Charlie Haden & the Liberation Music Orchestra

Genre: Jazz ,Experimental Big Band ,Free Jazz ,Post-Bop ,Modern Creative ,Avant-Garde Jazz ,Chamber Music ,Keyboard ,Concerto
Origin: U.S.A
Listen on Coda
Synonymous with the enduring contributions of the late jazz bassist Charlie Haden, the Liberation Music Orchestra ranks among the most pivotal ensembles to arise during the avant-garde jazz era of the 1960s. Haden and pianist Carla Bley established the group in 1969 both to challenge prevailing social and political inequities and to serve as a platform for expansive explorations in free and forward-looking jazz, making the ensemble a cornerstone of the bassist’s output right up to his passing in 2014.

The ensemble’s groundbreaking self-titled album from 1970 presented a mix of original pieces and carefully chosen covers, all shaped by Bley’s arrangements and addressing themes ranging from the Vietnam War to the civil rights movement while blending jazz, folk, and global musical traditions.
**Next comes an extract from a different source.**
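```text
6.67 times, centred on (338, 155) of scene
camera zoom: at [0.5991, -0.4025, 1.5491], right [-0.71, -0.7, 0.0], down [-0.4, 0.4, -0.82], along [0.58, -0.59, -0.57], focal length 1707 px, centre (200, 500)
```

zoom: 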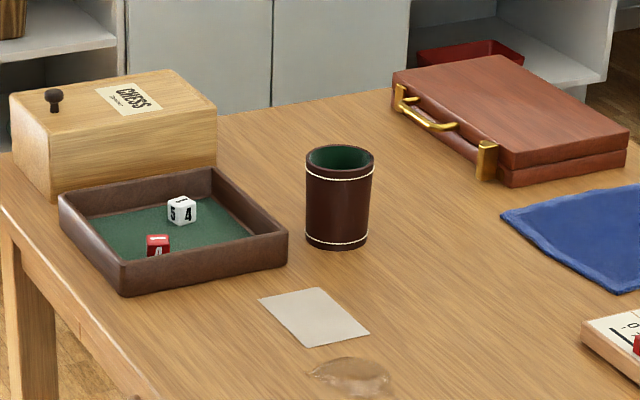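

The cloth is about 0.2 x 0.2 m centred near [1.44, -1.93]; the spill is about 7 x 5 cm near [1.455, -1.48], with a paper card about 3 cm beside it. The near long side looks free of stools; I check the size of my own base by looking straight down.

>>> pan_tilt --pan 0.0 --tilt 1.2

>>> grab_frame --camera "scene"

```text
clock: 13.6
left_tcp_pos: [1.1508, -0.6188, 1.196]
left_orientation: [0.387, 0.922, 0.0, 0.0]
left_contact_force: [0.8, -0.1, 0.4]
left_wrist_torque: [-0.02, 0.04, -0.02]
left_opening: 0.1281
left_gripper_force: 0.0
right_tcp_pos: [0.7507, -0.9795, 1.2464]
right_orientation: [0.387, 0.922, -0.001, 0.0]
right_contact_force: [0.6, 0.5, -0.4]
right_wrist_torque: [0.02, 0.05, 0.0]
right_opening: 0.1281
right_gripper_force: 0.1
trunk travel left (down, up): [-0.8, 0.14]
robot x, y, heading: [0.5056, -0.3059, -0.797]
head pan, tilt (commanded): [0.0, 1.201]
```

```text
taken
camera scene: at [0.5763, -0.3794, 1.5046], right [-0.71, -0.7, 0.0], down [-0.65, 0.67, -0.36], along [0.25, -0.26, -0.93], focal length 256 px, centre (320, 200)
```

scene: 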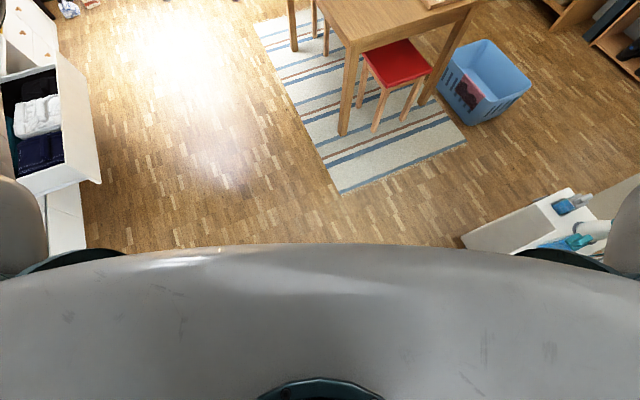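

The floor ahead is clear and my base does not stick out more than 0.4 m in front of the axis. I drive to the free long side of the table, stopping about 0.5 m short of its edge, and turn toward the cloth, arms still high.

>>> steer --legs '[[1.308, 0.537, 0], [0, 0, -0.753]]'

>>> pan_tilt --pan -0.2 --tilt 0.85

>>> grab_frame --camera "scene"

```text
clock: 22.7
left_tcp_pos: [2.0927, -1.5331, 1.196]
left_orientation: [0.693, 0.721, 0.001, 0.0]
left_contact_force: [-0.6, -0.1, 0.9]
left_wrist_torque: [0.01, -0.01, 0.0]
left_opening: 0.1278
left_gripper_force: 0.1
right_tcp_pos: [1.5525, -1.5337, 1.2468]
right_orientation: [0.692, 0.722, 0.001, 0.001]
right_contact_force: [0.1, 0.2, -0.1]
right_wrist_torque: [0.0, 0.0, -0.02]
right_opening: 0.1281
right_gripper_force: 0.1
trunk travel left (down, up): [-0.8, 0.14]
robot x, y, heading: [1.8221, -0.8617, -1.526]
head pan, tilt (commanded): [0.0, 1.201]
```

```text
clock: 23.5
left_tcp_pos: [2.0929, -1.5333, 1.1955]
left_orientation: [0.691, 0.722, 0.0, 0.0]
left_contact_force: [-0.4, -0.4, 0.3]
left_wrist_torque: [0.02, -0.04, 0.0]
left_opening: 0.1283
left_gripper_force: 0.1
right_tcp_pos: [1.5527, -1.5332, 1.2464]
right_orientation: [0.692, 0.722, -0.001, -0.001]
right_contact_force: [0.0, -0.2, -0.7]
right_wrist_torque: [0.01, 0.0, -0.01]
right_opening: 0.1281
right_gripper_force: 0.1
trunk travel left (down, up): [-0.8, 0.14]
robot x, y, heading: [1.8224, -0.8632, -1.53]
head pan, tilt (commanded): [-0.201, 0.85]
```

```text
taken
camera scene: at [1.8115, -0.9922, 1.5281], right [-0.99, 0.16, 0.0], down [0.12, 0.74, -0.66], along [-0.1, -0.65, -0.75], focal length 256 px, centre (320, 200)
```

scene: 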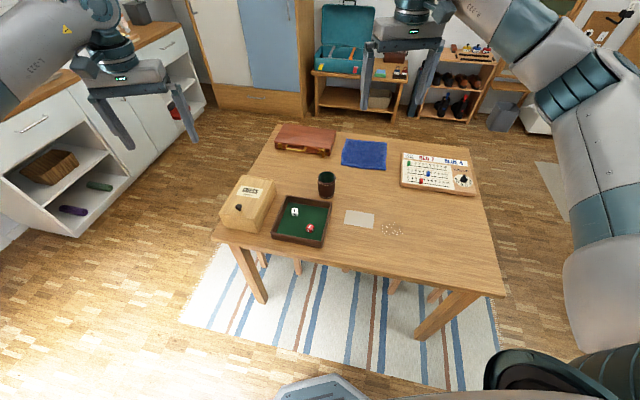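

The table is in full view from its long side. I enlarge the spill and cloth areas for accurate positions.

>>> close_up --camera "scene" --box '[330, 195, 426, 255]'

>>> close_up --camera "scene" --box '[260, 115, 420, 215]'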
Trumpeter Don Cherry, saxophonist Gato Barbieri, drummer Andrew Cyrille, trombonist Roswell Rudd, trumpeter Michael Mantler, and additional leading figures helped realize this hybrid sound.

Across the following five decades, Haden and Bley periodically reassembled the Liberation Music Orchestra with shifting personnel to produce further recordings such as The Ballad of the Fallen in 1982, Dream Keeper in 1990, and Not in Our Name in 2005. In these sessions and in concert, Haden consistently revealed both his far-reaching musical perspective and his steadfast advocacy for progressive political causes, environmental protection, and global social justice.
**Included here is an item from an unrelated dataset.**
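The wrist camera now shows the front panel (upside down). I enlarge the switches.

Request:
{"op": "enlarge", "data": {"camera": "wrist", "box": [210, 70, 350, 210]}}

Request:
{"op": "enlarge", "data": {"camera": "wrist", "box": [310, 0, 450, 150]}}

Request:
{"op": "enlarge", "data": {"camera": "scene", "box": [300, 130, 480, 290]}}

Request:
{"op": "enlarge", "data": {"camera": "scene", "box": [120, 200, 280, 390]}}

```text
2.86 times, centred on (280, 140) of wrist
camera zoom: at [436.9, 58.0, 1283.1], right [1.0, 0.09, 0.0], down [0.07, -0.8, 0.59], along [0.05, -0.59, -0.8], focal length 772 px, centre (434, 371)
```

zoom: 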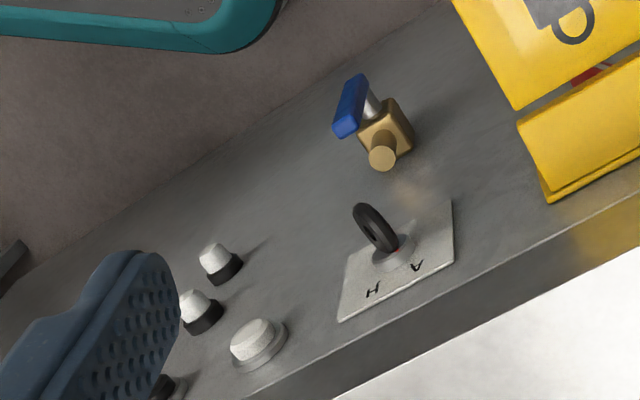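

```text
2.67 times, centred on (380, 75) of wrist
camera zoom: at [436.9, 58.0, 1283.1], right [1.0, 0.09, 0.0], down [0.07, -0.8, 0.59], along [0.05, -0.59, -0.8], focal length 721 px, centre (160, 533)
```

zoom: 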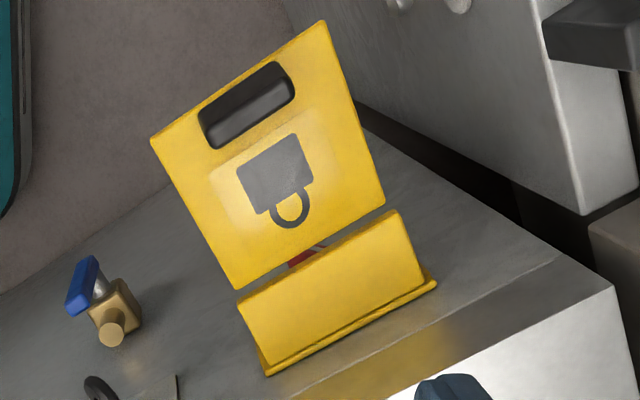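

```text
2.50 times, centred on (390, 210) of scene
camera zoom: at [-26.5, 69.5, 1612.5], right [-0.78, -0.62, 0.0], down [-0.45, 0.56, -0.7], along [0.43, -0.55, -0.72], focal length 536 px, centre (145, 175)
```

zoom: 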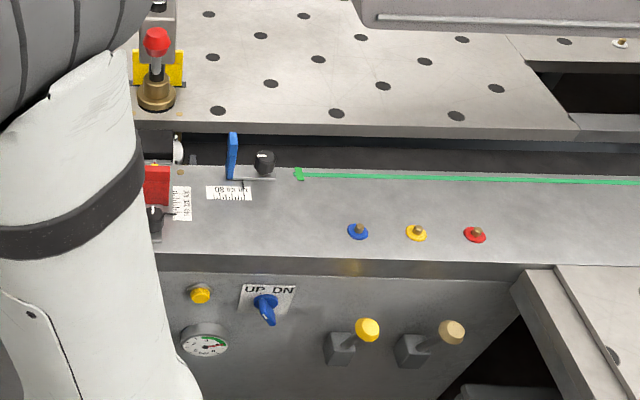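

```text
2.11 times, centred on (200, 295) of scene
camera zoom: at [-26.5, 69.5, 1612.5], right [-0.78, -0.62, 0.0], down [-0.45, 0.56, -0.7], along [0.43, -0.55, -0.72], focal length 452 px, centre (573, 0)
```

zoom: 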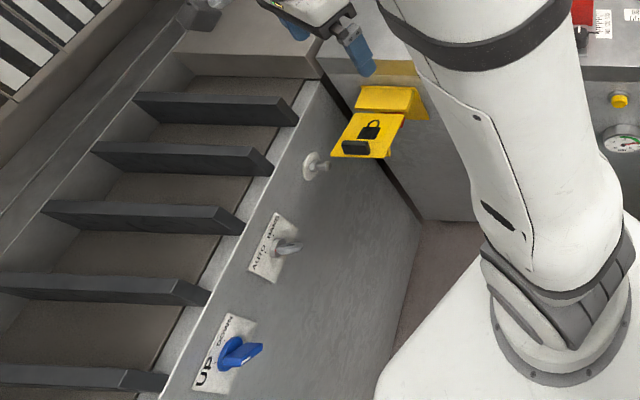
After contracting polio at age 15, Haden experienced declining health in his later years and received a diagnosis of post-polio syndrome that left him physically diminished and sharply restricted his performing capacity. He passed away in Los Angeles during July 2014 at the age of 76. Impulse! issued his final recording with the ensemble, Time/Life (Song for the Whales and Other Beings), in 2016. Produced by Ruth Cameron Haden and Carla Bley, the album combined a live performance captured with the Liberation Music Orchestra in Belgium in 2011 and three new studio tracks recorded after his death, featuring bassist Steve Swallow, one of Haden’s many longtime collaborators.